Apologies for being nervous
Once again, I wouldn’t apologise for this, but I covered this in more detail in Dealing with Nerves
As this point you may be thinking that an apology is never needed. Not the case. Obviously when you have a demo go drastically wrong, or you’ve given incorrect information and been pointed out by the audience or noticed it yourself, an apology is in order. I’d also say you should apologise if you’ve been rude, but then I’d question why the hell have you been rude to begin with, which takes me to the next section.
Certain things that are important about how you behave during a talk.
I’m not going to define what being rude is, I’m sure we’re all grown up enough to know. However let me point out a few things:
I’m generally against strong profanity in talks. I’ve never said the word “fuck” in a talk (to my recollection). I have had it on a slide (“Fuck you”) but never repeated it. Other words such as “shit”, “bullshit” etc. I have used at times. But it’s very important to know the setting, the context, the audience. How you speak in front of 20 developers and those you have a strong rapport with may not be the same as a customer seminar where you know very few people and they don’t know you.

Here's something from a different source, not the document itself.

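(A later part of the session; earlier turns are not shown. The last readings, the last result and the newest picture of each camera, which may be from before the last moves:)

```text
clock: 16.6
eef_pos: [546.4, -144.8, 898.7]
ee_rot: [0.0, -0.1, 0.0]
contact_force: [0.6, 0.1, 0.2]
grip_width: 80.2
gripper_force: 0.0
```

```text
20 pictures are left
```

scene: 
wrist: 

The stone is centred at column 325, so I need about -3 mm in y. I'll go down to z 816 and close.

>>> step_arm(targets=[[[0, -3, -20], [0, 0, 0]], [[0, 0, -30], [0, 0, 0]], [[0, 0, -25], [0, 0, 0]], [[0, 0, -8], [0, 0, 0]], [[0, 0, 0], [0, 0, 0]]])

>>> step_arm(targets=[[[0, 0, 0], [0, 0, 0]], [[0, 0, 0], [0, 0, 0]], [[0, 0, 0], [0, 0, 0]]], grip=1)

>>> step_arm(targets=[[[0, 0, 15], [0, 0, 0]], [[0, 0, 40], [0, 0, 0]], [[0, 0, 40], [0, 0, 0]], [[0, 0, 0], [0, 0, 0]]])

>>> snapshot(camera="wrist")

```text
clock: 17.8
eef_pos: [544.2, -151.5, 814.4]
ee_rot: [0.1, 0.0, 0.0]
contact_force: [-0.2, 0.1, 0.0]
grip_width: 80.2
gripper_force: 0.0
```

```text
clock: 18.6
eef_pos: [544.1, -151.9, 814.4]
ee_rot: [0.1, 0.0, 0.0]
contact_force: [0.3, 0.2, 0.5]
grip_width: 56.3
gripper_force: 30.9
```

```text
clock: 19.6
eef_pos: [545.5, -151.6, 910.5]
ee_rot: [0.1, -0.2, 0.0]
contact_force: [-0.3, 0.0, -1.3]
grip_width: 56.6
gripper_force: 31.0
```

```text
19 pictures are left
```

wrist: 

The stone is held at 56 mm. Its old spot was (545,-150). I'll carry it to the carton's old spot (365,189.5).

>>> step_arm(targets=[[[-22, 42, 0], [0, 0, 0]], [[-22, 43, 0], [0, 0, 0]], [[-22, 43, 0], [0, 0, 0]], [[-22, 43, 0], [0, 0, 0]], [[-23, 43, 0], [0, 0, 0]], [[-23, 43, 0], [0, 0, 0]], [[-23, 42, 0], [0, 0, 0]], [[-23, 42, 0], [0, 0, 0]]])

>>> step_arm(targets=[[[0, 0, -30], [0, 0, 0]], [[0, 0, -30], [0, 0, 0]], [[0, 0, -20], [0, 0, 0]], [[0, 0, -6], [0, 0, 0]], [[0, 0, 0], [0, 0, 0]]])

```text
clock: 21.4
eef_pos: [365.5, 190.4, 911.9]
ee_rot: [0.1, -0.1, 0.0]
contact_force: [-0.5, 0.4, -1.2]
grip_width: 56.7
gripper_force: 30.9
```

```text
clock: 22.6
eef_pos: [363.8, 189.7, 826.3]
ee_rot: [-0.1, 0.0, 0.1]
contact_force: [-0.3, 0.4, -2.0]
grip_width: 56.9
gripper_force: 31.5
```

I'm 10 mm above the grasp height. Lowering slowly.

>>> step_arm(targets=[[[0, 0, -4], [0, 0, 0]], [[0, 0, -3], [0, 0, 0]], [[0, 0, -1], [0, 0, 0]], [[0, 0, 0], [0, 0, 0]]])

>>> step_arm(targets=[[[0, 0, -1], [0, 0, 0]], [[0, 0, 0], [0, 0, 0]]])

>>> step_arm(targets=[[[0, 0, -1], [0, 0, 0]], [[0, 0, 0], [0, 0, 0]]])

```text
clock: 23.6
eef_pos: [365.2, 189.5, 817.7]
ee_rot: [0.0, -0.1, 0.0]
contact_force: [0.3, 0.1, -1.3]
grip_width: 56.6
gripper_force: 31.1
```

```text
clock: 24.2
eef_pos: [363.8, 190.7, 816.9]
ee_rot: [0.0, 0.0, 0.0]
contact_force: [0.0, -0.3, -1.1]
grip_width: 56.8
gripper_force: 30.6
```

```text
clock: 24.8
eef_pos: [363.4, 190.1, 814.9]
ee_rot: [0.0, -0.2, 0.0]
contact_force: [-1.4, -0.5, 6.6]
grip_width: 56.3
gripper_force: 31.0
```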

Each of us should know where our moral and ethical boundaries are and be comfortable with ourselves. As Gandhi said
Happiness is when what you think, what you say, and what you do are in harmony
Do not make remarks, say things or make jokes that are discriminatory. It’s just plain wrong. In every setting, not only on stage. Much the same way, do not use slides that imply any of this. I’m also very much against sexual comments and imagery. Fortunately most Code of Conducts of conferences already point many of these things out.
Not being discriminatory is critical. Being inclusive is just as much.
Being inclusive isn’t always as easy as one may think and often speakers are just not generally aware of the mistakes they make. I’m not here to judge anyone, but I do want to point out some things you should avoid, and some of them are not easy habits to break, but possible with effort. And the effort is worth it.
Guys and similar words
Stop using “guys” in a talk. Just replace it with “folks” or any other valid option that is inclusive of everyone. I’m not going to debate why guys is wrong. I believe it is and there are tons of examples on the Internet as to why.
Much the same with other words that are gender specific or other words that may be exclusionary (race, religion, gender, sexual orientation) to those in the audience.
Asking questions that are inclusive
Generally avoid questions that assume biases, for instance, a question that assumes everyone in the audience identifies as male. If the question however is relevant, then make sure you ask in an inclusive way.
While this generally applies to all aspects of speaking, I think it’s very important to highlight in this post as this one is very much about what you say; be yourself. Don’t try and be another speaker. Don’t try and imitate your idols. Learn from them, but don’t be them. If you’re funny, be funny. If you’re not, don’t try excessively hard to be. You’re not a comedian, you’re a speaker trying to transmit a message to people.
And just like life in general, don’t be one persona on stage and another off. Be the true person you are and aspire to be.